### GIVEN INFORMATION
(begin)
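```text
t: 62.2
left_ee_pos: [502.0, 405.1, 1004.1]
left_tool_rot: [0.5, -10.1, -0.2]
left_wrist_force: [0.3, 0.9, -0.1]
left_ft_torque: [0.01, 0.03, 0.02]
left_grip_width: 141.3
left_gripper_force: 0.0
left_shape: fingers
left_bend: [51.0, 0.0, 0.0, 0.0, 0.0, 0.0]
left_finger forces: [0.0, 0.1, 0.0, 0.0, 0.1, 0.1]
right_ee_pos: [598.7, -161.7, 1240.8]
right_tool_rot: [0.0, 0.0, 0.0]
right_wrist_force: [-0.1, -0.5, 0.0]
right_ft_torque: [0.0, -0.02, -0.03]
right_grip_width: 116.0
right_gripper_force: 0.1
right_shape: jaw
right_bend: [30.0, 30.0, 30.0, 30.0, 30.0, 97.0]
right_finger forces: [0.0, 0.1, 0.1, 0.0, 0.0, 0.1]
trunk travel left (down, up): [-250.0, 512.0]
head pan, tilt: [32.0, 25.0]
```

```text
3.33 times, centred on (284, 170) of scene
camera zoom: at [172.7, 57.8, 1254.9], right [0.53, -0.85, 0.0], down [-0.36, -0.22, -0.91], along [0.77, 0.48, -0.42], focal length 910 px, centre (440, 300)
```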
(end)
### JOB
Copy all of the data exactly. Format the lines as a JSON array of strings and drop empty lines.

### OUTPUT BELOW
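[
  "```text",
  "t: 62.2",
  "left_ee_pos: [502.0, 405.1, 1004.1]",
  "left_tool_rot: [0.5, -10.1, -0.2]",
  "left_wrist_force: [0.3, 0.9, -0.1]",
  "left_ft_torque: [0.01, 0.03, 0.02]",
  "left_grip_width: 141.3",
  "left_gripper_force: 0.0",
  "left_shape: fingers",
  "left_bend: [51.0, 0.0, 0.0, 0.0, 0.0, 0.0]",
  "left_finger forces: [0.0, 0.1, 0.0, 0.0, 0.1, 0.1]",
  "right_ee_pos: [598.7, -161.7, 1240.8]",
  "right_tool_rot: [0.0, 0.0, 0.0]",
  "right_wrist_force: [-0.1, -0.5, 0.0]",
  "right_ft_torque: [0.0, -0.02, -0.03]",
  "right_grip_width: 116.0",
  "right_gripper_force: 0.1",
  "right_shape: jaw",
  "right_bend: [30.0, 30.0, 30.0, 30.0, 30.0, 97.0]",
  "right_finger forces: [0.0, 0.1, 0.1, 0.0, 0.0, 0.1]",
  "trunk travel left (down, up): [-250.0, 512.0]",
  "head pan, tilt: [32.0, 25.0]",
  "```",
  "```text",
  "3.33 times, centred on (284, 170) of scene",
  "camera zoom: at [172.7, 57.8, 1254.9], right [0.53, -0.85, 0.0], down [-0.36, -0.22, -0.91], along [0.77, 0.48, -0.42], focal length 910 px, centre (440, 300)",
  "```"
]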